Like I said, I got introduced to his work a long time ago. I think not positive about this, but I think the first story that I read by him was probably "Gonna Roll the Bones", which is a story that was originally printed in Harlan Ellison's "Dangerous Visions" anthology. I didn't read it there. I actually only read through "Dangerous Visions" quite recently. That's some of the short stories that I neglected to mention because there's just too many, but yeah, that story was really interesting to me because I didn't quite get it. I didn't quite understand what the meaning of it was or what he was going for, but I found the style really fascinating, and you know, I was pretty young at that time, so coming back to it later definitely gave me a different perspective.

I think next I discovered "Fafhrd and the Gray Mouser" stories, which are his kind of sword and sorcery fantasy tales about these two wandering adventurers who meet up. One of them's a big, tall, strapping northern barbarian type, and the other one's this wily, rivalry, short, kind of sneaky dude named the Mouser. And the tales are kind of unique in the sword and sorcery genre, I think, because they tend to have a lot of humor in them, but they also mix a lot of different genres, and you know, there's horror elements as well, and they're generally very witty, but there's a lot of rip-roaring adventure. These two guys, you know, they're not always friends, but usually they are, and it's great when they're buddies, but a couple of stories, they're kind of at odds, and they're pretty silly, you know, it starts out when they're young men, about 17, and the series basically goes on until middle age, so you get kind of to experience all the trials and tribulations of a growing pair of vagabonds in a fantastic landscape full of horrible creatures and conniving and corrupt merchants and corrupt overlords and weird underground kingdoms, and it's really, really a lot of fun.
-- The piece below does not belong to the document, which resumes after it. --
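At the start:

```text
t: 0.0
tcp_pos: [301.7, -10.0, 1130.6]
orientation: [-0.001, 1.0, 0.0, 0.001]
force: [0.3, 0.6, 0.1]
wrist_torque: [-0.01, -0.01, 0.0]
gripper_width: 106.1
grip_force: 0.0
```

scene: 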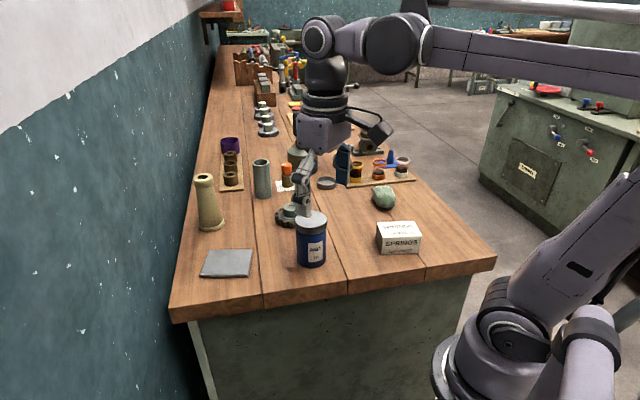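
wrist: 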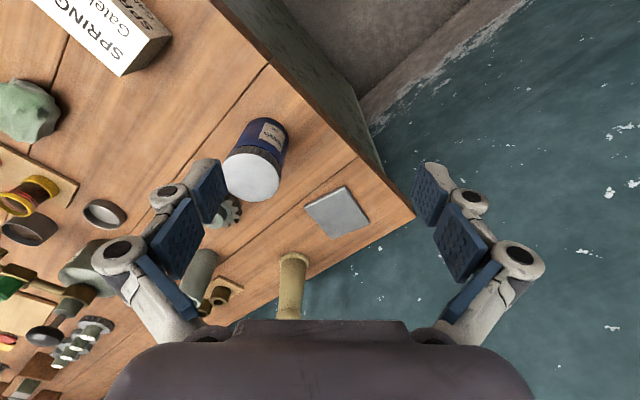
You know, there's a lot of, I guess, drinking and wenching, but you get used to that from sword and sorcery, and I guess the big difference between Fafhrd and the Gray Mouser and Conan, for example, is that F&GM is very self-aware and very tongue-in-cheek sometimes, and you just never know what he's going to throw at you, it can get pretty crazy, and it's probably the most fun I've ever had reading sword and sorcery as reading that stuff, and I remember the first story, "Ill Met in Lankhmar", I read on a bus to Buffalo, or maybe it was from Buffalo or something like that, and I remember, because I didn't really understand the context at the time, I remember thinking, oh, this kind of reminds me of what I think Dungeons & Dragons is like, like, kind of, and like, because I didn't really play at that point, but I knew people who did, and I was kind of like, yeah, I kind of get it, I get what it's like, and it's like that, and then I didn't realize, but I kind of figured out pretty quickly, oh, that came from this, that's really interesting, and yeah, when you read these stories, it is like, T.S.R. Inc actually did license the setting, and they ended up paying Fritz royalties, and so the last several years of his life, he was kind of living largely on the royalty checks. It's just really funny, there's some interviews online you can listen to from Fritz in the 70s, and, you know, maybe a year or two after D&D started, and Fritz, who's in his late 60s by this point, he is trying to explain to the host of the radio show what Dungeons & Dragons is, and why it's cool, and he's like, this old guy with a cracked voice, and he's like, oh yeah, you know, it's kind of like a war game, and he's trying to explain this concept. But at that point, it's not even the scare of the 80s, it's like this total weird, unknown thing that not that many people play yet, but in the appendix to at least some of the additions, Gary Gygax, who Fritz actually did meet and hung out with a bit, he kind of explains some of the influence on the game, and the Lankhmar stories, Fafhrd and the Gray Mouser stories are some of the things he mentioned, along with Jack Vance "Dying Earth".

Nate:

Yeah, I think it drew from a wide range of influences, I think they had to deal with the Tolkien estate for use of the term Hobbit, and things like that, so I think they were reading a wide range of fantasy, and probably science fiction for some of the expansion modules and games based around D&D.

JM:

Yeah, after that, I started digging more into him, and a number of his horror novels, a number of the other science fiction works, and yeah, I might mention a few of them briefly, so when you talk about his influences and his, I guess, conceptions, or what his stories are like, rather than try to explain right off the bat, why don't I just let the man speak for himself?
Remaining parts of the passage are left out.